Stefan Kojchev’s doctoral defence: “On optimization-Based Coordination of Automated Vehicles in Confined Sites”

22 May 2024 10:00-13:00
HC2 is located on Campus Johanneberg. Go to building Hörsalar HC. Entrance from Hörsalsvägen 14 & ZOOM

Welcome to Stefan Kojchev’s doctoral defence: “On optimization-Based Coordination of Automated Vehicles in Confined Sites”!

Opponent: Eric Bideaux, Institut National des Sciences Appliquées, Lyon, France

Supervisor: Jonas Fredriksson, Chalmers University

Co-supervisor: Robert Hult, Volvo Group

Affiliation: Chalmers University E2, Volvo Group

Connected SAFER projects: SAFETYNET for Trucks

Registration: No registration is needed; just show up or connect to the Zoom-meeting.


Autonomous driving is a major technological challenge, offering potential improvements in safety, efficiency, and comfort for daily transportation. However, the full-scale implementation of fully automated vehicles (AVs) remains distant, primarily due to safety concerns. Confined areas like ports, mines, and quarries present opportunities for early deployment of these vehicles, as they provide controlled environments with reduced safety risks from external factors. Effective coordination of fully automated vehicles in such settings is crucial, as it can increase productivity and possibly reduce the number of operating vehicles needed.

Optimization-based control methods are useful for planning AV operations, considering key operational constraints. However, these methods can be slow for real-time applications due to the complexity of solving the optimization problems involved, especially for coordinating multiple vehicles. This thesis introduces a method using optimization-based heuristics to simplify and approximate these problems.

The method involves a two-stage optimization approach for AV coordination in confined sites. Specifically, the combinatorial part of the coordination problem that is related to the occupancy orders of the conflict zones is formulated as a Mixed Integer Quadratic Program (MIQP). In the second stage, the optimal control commands for each vehicle are found under a fixed crossing order by solving a Nonlinear Program (NLP). To additionally improve the computational demand of the approach we propose a decomposition strategy based on a graph theory, where the centralized NLP is decomposed into multiple, parallelly solvable NLPs. Utilizing the Lagrange dual variables we propose a method that can further decompose the NLP and can be used to find a trade-off between improved computation time and optimality.
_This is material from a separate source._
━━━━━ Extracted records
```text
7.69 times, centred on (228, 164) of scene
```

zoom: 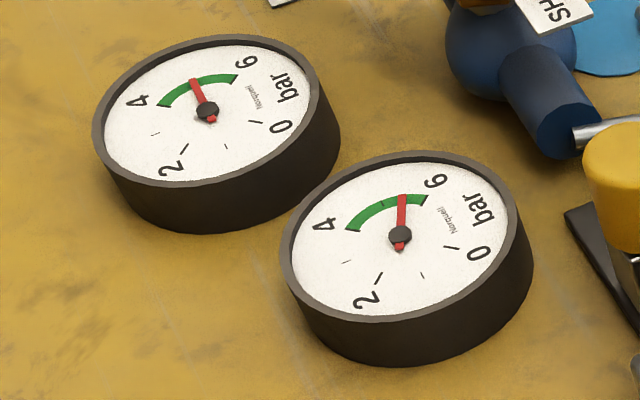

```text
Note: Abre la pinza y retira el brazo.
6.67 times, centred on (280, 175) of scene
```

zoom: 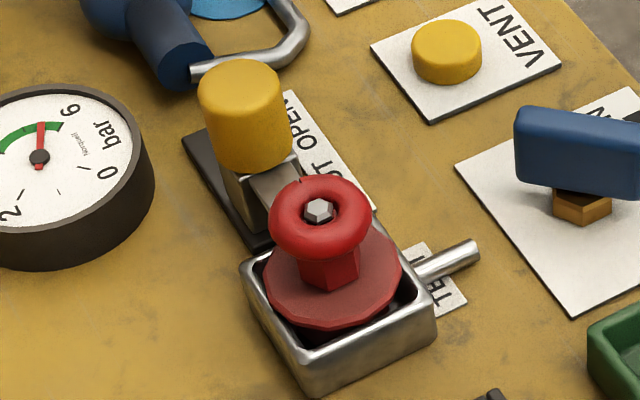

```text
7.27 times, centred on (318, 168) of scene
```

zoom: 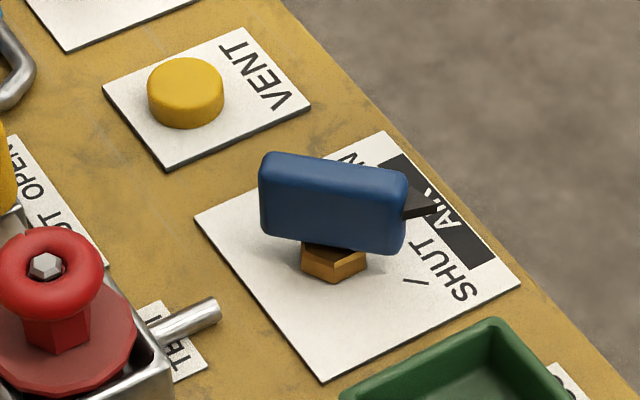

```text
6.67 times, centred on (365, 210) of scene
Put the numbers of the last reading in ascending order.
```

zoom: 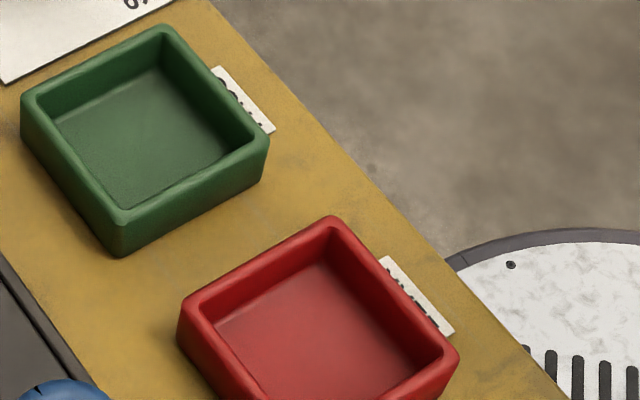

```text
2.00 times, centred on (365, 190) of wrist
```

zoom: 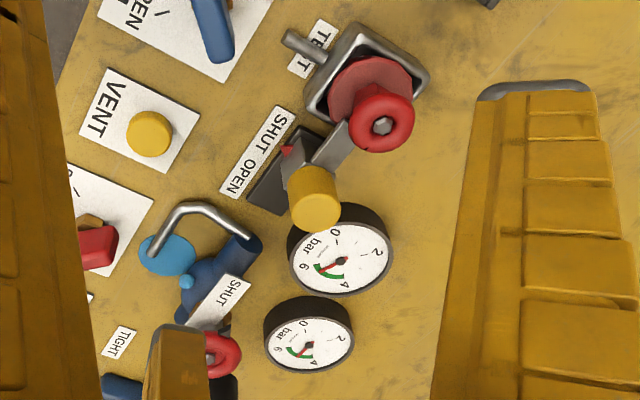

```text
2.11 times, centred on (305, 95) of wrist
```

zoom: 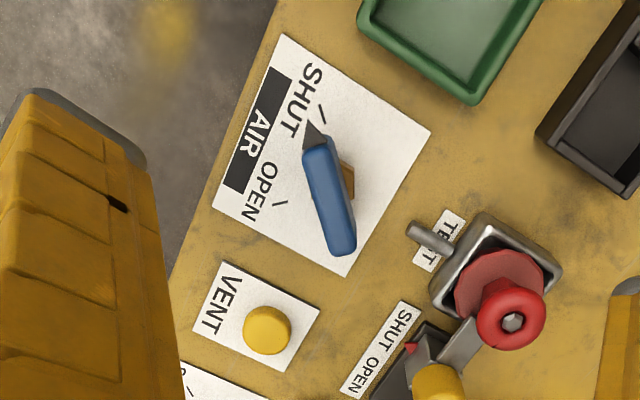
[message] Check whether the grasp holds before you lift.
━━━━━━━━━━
Finally, we adapted the optimization-based method to be able to handle the scenarios when human-driven vehicles (HDVs) are present in the confined site. Specifically, the heuristic predicts HDV behavior using a model that accounts for various human reactions. In cases where an HDV follows another vehicle, a car-following model is used, where the HDV's movement depends on the lead vehicle. This allows for partial control over the HDV movement, especially if the lead vehicle is an AV. In particular, the lead AV could slow down or speed up the HDV such that a desired occupancy order is achieved, resulting in a more efficient motion of the AV fleet. The MIQP is adapted to include HDV motion estimates and to determine if the HDV can use a car-following model. The NLP is modified to capture HDV movements and establish safety constraints between AVs and HDVs. Through closed-loop receding horizon control, we demonstrate how the occupancy order for the zones can be dynamically adapted to current conditions and HDV motion predictions.